I can’t focus on YOU anymore. I can’t focus on you because I don’t even know who you are. I know who you were. I can’t let myself sink any further than I’ve already gone. I lost myself in the process of losing you, and that is the greatest disappointment to me. I know you better than you even know yourself, but I can’t care as much as I want to save you from this illusion. Everybody says to let it go.
Everybody says that I deserve better, but I guarantee people are saying the same to you.
At one point we deserved each other, but it’s not in the cards for us at this point in our lives.
We honestly just drifted apart.  The red flag was there long before I wanted to believe it.
Who in the world wants to believe that the love of their life doesn’t love them back? 
My mind went into “fight or flight” method and I had a mindset to do everything I possibly could to make you want me again. In the process of that, I pushed you even farther away. But, it’s ok. It’s not great or wonderful or happy in this moment, but it’s ok, and that is better than saying things are horrible. I can look back at the wonderful memories and I can thank you for saving me in the times when I needed not only a lover but also a best friend. It still hurts my heart, and it probably always will, but I forgive you, and I love you. You know that. I just can’t let you hurt my anymore so I am done fighting. I am done being let down. I am going to live for me. I am going to take your advice and move on.
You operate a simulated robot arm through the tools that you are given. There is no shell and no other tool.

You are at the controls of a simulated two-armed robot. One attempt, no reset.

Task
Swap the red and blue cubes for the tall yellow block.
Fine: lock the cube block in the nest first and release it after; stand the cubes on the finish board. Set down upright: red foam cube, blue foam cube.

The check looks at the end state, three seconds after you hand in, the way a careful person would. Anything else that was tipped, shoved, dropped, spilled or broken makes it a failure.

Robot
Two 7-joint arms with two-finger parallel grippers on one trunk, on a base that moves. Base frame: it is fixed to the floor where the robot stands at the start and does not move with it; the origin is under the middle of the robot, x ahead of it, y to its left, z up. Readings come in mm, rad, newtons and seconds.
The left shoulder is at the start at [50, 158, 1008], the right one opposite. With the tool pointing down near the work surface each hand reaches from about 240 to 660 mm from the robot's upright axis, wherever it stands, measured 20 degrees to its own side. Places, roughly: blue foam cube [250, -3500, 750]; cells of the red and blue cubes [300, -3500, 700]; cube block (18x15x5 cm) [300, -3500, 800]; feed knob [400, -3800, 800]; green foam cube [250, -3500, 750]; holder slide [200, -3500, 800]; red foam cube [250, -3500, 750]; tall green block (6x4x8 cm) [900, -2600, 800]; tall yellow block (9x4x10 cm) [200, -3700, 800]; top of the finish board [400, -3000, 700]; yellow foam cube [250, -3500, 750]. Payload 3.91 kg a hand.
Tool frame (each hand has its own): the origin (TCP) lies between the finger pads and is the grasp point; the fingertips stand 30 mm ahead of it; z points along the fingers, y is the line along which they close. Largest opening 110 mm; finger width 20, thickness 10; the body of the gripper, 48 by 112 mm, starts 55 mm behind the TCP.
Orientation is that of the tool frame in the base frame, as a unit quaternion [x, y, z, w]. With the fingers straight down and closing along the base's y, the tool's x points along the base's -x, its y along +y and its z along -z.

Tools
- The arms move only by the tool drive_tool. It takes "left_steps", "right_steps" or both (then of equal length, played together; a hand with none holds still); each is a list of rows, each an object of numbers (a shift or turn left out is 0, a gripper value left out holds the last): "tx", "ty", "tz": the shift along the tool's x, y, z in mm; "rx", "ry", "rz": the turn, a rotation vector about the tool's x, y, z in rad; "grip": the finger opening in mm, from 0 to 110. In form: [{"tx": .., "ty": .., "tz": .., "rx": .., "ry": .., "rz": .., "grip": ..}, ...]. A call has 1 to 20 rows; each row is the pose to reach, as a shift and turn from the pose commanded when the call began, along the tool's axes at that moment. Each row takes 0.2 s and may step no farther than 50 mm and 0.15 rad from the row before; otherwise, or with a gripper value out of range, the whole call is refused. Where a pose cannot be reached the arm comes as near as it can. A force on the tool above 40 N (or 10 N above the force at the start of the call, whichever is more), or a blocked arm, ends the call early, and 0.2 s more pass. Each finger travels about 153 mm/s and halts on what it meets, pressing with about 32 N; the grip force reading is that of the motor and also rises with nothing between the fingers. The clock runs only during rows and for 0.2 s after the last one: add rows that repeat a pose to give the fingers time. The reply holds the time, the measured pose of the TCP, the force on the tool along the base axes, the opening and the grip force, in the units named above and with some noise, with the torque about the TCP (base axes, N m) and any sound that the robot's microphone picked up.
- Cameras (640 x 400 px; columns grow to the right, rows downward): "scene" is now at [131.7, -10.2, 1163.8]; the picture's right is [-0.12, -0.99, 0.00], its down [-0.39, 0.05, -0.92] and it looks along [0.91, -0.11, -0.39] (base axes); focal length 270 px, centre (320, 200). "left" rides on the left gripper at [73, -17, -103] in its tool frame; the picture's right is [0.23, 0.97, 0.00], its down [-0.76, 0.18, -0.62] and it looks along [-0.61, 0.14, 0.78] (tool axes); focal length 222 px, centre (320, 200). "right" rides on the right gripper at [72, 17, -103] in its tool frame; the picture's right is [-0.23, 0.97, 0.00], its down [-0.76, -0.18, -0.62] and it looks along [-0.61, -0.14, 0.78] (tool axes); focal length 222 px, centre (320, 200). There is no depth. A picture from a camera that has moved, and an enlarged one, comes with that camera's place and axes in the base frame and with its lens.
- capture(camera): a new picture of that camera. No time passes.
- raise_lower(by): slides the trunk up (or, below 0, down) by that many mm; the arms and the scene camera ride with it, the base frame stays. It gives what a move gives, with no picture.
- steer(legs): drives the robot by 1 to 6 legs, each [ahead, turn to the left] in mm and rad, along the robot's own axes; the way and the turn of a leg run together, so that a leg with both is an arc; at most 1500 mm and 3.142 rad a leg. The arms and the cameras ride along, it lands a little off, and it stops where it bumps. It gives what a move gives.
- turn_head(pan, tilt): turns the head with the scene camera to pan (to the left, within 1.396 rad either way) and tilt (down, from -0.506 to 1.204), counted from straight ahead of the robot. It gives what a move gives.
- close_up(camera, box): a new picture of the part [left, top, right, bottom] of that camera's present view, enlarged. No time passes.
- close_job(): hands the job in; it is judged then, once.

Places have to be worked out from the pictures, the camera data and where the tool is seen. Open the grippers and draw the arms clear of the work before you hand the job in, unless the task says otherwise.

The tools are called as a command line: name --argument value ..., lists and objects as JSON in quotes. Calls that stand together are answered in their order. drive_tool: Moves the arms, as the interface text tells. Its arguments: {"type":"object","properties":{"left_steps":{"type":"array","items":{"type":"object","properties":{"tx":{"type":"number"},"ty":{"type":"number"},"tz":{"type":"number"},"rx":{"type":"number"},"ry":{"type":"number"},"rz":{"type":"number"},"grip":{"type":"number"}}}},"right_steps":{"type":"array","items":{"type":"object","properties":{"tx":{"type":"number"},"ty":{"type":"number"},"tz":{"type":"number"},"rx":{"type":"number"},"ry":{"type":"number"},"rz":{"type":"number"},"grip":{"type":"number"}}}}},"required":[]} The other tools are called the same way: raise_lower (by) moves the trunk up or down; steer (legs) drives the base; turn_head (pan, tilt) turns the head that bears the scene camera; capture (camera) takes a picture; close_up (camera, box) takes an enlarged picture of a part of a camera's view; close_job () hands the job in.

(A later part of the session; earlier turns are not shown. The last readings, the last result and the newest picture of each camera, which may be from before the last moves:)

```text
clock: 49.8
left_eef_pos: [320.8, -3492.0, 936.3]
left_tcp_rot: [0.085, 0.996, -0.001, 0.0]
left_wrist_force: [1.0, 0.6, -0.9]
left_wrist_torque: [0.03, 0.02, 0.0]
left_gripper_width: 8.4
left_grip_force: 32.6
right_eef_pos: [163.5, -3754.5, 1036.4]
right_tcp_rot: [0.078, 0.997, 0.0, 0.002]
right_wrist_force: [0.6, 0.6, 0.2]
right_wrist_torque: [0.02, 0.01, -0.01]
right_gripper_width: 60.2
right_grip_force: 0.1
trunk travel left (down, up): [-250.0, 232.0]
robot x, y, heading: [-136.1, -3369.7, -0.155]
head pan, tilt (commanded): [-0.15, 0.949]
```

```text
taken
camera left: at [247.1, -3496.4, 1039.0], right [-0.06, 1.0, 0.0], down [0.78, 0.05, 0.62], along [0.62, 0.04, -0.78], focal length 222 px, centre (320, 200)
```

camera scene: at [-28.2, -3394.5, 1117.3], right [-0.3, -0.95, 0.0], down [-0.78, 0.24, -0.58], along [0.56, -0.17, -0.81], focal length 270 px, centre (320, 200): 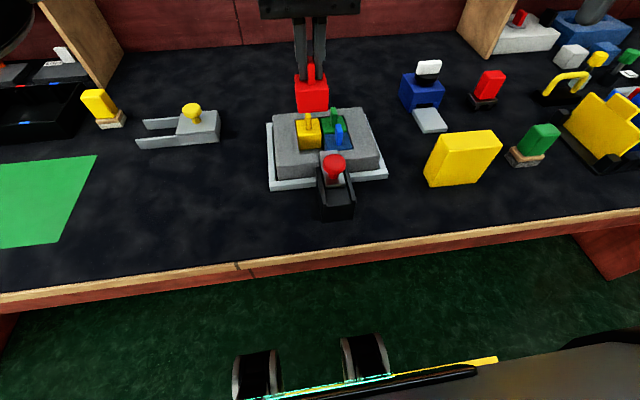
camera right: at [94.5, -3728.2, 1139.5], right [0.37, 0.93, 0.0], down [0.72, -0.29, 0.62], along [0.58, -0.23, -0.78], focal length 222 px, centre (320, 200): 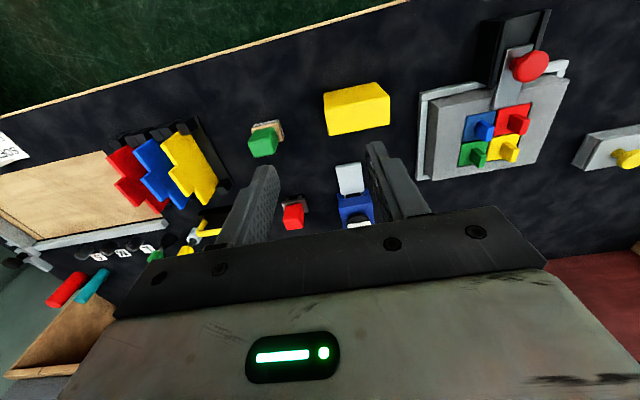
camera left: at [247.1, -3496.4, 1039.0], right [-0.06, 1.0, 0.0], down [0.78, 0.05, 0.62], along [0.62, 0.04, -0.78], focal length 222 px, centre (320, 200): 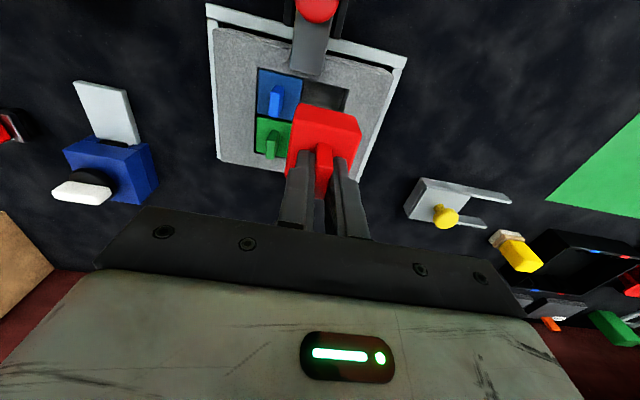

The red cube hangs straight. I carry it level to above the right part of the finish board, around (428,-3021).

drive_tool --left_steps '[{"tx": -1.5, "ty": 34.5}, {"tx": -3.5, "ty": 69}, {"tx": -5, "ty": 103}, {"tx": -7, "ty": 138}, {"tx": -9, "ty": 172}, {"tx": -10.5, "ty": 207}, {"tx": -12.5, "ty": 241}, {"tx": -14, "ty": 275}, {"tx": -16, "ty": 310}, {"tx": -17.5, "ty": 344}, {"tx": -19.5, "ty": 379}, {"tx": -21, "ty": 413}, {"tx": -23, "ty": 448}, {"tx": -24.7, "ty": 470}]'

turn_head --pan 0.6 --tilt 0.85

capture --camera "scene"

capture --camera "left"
I don’t want to compete with someone else for your love because I know there is someone who will never make me compete at all. I do wish you happiness. I do wish you success. But I wish myself more. I’ll love you forever and my arms will always be open as a friend, but this time it’s my turn to say, take care, goodbye my dear. 

Tuesday, March 12, 2013

It's Inevitable.

It's inevitable. Love. It's inevitable, horrible, beautiful, peace, and war. At some point, we find ourselves staring at the ceiling wondering how something so beautiful can so suddenly turn into a tragedy. Why is this? Why do we feed off of something that can be so toxic to our lives? It's simple really. In the moments we are happy, love is the creator not the destroyer. Happiness is the ultimate goal, so I've heard. The one true thing that disappointments me with love, however, is how it has control over itself. You can love someone more than life itself, but if the feeling is not reciprocated, it's more of a harm than anything. It just keeps us wondering and hoping, but its never definite. Love may be infinite, but it is not definite. Love is about change and risk, yet we find ourselves stuck in the same scenario again and again taking the easy way out. I can sit here and write all day about how love is free of jealousy and hate, but that's not true either. With love, there is going to be both jealousy and hate. We eventually get let down by something or someone we love and our emotions run so deep that we resort to jealousy and hate. I will not deny that I am a Hippocrate. I will not deny that I can be a jealous person. I am not afraid to face my fears as well as my faults. It's reality. The first step to being happy is admittance to yourself that you are not perfect and that, in fact, you are a sinner. But never forget that behind every smile, there is a story. These stories are of all sorts and I can guarantee that each and every one revolves around either happy love, funny love, heartbreak, fear of love, acceptance that a love has ended, anger with love, or a let down of love. It's crazy how we let these emotions run our lives in such a deceiving manner, but there is no end to it. All we can do is give it our best shot and use the past as a lesson for the future. Love is fear. Love is loss. Love is happiness. Love is laughter. Love is a lesson. Love is Love. Most importantly, love is forgiveness.